O sucesso de Saga assenta na ironia pós-moderna como desconstrói os pressupostos e estruturas narrativas da fantasia e ficção científica com um humor corrosivo. É um tom que foi estabelecido logo no arranque e que os autores têm sabido manter ao longo da série. Quando pegamos numa obra de ficção científica, fantasia ou dos seus sub-géneros, sabemos que há pressupostos que irão balizar as narrativas. Se os personagens usam varinhas mágicas e invocam encantamentos, sabemos que dificilmente estaremos perante uma space opera cheia de naves espaciais.

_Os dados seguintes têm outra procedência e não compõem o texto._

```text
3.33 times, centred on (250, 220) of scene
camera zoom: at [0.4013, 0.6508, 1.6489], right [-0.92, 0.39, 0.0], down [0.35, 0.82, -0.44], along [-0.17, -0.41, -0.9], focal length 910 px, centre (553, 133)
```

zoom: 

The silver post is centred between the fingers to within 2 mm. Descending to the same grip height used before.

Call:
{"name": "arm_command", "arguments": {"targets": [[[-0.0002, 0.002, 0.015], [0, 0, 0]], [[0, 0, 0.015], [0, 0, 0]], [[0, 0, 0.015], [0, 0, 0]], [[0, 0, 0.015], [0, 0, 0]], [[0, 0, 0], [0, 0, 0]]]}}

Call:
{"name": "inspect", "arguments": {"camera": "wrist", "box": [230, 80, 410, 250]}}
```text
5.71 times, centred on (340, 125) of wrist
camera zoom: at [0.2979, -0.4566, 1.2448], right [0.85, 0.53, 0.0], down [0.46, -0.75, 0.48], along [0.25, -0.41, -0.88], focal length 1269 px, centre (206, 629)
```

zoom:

É precisamente essa colisão de expectativas que Brian K. Vaughan tem sabido gerir com mestria nesta revisão intergaláctica do que seria Romeu e Julieta se estes resistissem ao ardil suicida, tivessem um filho e passassem a vida a fugir de Montecchios e Capulettos pelas ilhotas da laguna de Veneza. Ah, perdoem-me. É filha e não filho. Sendo que até nisto, um Marko pacifista e uma aguerrida Alana invertem pressupostos narrativos milenares (a estrutura de Romeu e Julieta replica um antigo mito romano).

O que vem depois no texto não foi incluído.